By Kamila Aliyeva
Iranian President Hassan Rouhani and his Russian counterpart Vladimir Putin noted "inadmissibility of the U.S. aggressive actions" in Syria during a telephone conversation held on April 9.
The conversation took place on the initiative of the Iranian side, the Kremlin's press service said, RIA Novosti reported.
The sides exchanged opinions on the situation in Syria, emphasizing that aggressive actions taken by the United States against a sovereign state and the violation of international law are inadmissible.
Both presidents spoke in favor of an objective and unbiased investigation of the circumstances involving the use of chemical weapons in the Syrian province of Idlib.
The two leaders noted the importance of further close interaction on the political and diplomatic settlement of the armed conflict in Syria.
The Heads of States also discussed the implementation of the agreements reached during the Iranian President’s official visit to Russia which took place on March 27–28, 2017. Particular attention was paid to key aspects of bilateral cooperation in counter-terrorism efforts. The two presidents expressed readiness to boost these efforts to ensure stability and security in the Middle East.
Turkey together with Russia and Iran remain the guarantor countries of the ceasefire in Syria, announced in late 2016. However, the positions of the parties after the U.S. missile strike in response to the use of chemical weapons in the province of Idlib on April 4 differed significantly.
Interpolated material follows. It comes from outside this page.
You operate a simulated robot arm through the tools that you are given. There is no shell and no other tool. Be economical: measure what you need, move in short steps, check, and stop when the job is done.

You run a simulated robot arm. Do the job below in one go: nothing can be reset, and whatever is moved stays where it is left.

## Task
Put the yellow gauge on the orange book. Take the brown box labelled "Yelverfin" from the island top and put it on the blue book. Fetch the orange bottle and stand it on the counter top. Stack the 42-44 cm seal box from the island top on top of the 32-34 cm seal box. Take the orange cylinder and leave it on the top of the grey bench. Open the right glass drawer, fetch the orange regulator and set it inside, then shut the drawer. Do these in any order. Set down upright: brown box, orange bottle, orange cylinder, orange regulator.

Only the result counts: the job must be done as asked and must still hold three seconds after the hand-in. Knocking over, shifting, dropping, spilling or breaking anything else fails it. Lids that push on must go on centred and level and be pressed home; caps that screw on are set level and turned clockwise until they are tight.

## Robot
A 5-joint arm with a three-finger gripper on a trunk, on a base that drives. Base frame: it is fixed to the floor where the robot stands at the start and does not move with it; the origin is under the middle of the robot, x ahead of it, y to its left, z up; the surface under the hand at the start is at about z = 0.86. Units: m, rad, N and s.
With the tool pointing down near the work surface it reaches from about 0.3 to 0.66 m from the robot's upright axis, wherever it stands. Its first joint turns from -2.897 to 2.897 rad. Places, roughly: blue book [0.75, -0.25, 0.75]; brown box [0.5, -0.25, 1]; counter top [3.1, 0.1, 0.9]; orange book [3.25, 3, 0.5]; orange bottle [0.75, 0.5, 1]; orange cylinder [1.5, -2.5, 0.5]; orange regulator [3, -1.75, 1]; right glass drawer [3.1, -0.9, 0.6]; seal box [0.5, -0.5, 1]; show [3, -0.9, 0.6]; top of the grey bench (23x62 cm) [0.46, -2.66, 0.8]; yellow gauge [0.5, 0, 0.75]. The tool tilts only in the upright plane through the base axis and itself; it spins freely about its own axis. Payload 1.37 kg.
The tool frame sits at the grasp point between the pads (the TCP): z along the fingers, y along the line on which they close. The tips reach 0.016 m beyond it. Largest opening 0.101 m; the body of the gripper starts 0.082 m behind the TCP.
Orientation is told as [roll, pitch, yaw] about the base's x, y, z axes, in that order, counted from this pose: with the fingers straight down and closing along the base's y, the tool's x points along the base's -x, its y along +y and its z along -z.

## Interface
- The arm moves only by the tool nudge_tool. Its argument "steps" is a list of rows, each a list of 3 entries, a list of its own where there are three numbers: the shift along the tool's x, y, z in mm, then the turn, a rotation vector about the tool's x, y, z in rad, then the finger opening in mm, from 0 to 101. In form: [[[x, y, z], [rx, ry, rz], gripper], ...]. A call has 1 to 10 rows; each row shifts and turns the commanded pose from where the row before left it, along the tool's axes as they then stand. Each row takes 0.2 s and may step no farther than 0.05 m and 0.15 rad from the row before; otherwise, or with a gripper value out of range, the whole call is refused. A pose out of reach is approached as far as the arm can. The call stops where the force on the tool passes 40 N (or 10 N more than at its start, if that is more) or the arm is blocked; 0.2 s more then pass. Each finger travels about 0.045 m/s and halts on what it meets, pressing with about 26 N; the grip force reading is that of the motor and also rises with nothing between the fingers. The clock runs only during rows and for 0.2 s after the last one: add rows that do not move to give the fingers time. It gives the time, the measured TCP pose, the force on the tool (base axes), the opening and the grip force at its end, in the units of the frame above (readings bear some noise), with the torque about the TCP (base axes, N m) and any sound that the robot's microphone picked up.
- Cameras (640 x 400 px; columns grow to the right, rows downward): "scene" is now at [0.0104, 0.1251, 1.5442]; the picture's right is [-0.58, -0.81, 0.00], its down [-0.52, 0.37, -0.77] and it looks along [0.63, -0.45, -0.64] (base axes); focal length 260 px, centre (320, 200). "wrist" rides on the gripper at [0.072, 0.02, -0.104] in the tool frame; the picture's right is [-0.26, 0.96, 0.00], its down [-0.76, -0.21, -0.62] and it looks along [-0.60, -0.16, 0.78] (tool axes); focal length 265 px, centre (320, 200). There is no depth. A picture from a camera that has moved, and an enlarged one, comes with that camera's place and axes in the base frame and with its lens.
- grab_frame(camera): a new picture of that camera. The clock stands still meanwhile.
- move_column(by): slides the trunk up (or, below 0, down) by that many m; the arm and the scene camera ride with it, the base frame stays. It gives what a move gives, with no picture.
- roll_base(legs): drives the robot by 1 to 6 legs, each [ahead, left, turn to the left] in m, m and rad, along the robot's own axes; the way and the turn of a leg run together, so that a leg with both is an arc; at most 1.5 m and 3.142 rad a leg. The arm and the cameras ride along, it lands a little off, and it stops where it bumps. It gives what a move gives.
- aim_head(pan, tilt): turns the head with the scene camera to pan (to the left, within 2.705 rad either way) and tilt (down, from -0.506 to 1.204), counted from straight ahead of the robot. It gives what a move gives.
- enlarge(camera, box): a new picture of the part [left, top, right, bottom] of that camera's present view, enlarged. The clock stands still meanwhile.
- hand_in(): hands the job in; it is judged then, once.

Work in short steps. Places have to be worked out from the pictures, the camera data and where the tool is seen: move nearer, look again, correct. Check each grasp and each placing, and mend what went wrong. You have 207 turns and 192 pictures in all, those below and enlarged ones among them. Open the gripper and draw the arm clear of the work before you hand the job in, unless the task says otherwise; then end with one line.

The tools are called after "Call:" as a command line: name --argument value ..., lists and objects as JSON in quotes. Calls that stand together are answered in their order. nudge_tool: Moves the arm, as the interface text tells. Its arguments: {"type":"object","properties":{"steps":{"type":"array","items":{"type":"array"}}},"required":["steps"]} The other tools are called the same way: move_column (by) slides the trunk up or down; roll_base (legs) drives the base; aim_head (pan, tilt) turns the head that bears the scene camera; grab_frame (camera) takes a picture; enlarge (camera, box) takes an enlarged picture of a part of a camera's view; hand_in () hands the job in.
Iran has expressed its full support for the regime of Syrian President Bashar Assad, while Turkey expressed support for the U.S. position.
Turkish President Recep Tayyip Erdogan made a harsh statement calling Bashar al-Assad "evil" and urging Russia to stop supporting him.
Britain, France, Germany, Israel, Saudi Arabia and Turkey also spoke in support of the U.S. missile strike against the airbase of government forces after the chemical attack in the province of Idlib.
Secretary of State Rex Tillerson called on Moscow to reconsider its position on Syria and to give up support for the Assad regime, which, according to him, has no place in the future of Syria. Tillerson also placed the future of Russian-American relations in many other spheres in dependence on Moscow's position on Syria.
The Kremlin has repeatedly stated that the involvement of government forces in a chemical attack has not been proven.
On April 4, the National Coalition of Opposition and Revolutionary Forces of Syria reported about 200 wounded and 80 victims of chemical weapons attack in Khan-Sheikhun city of Idlib province. The oppositionists blamed government troops of Syria for the attack. The command of the Syrian army rejected accusations in its address and laid the blame on the militants and their patrons.
The UN and the Organization for the Prohibition of Chemical Weapons (OPCW) have already taken up the investigation of the incident, but so far they have not published any conclusions about possible perpetrators of the incident.
As Syrian Foreign Minister Walid Muallem stated earlier, Syrian government troops have never used or intend to use chemical weapons against civilians and against terrorists.
The stocks of chemical weapons were successfully exported from Syria. In January 2016 the OPCW announced the complete elimination of the country's chemical industry.
In 2013, the organization received the Nobel Peace Prize for chemical disarmament of Syria.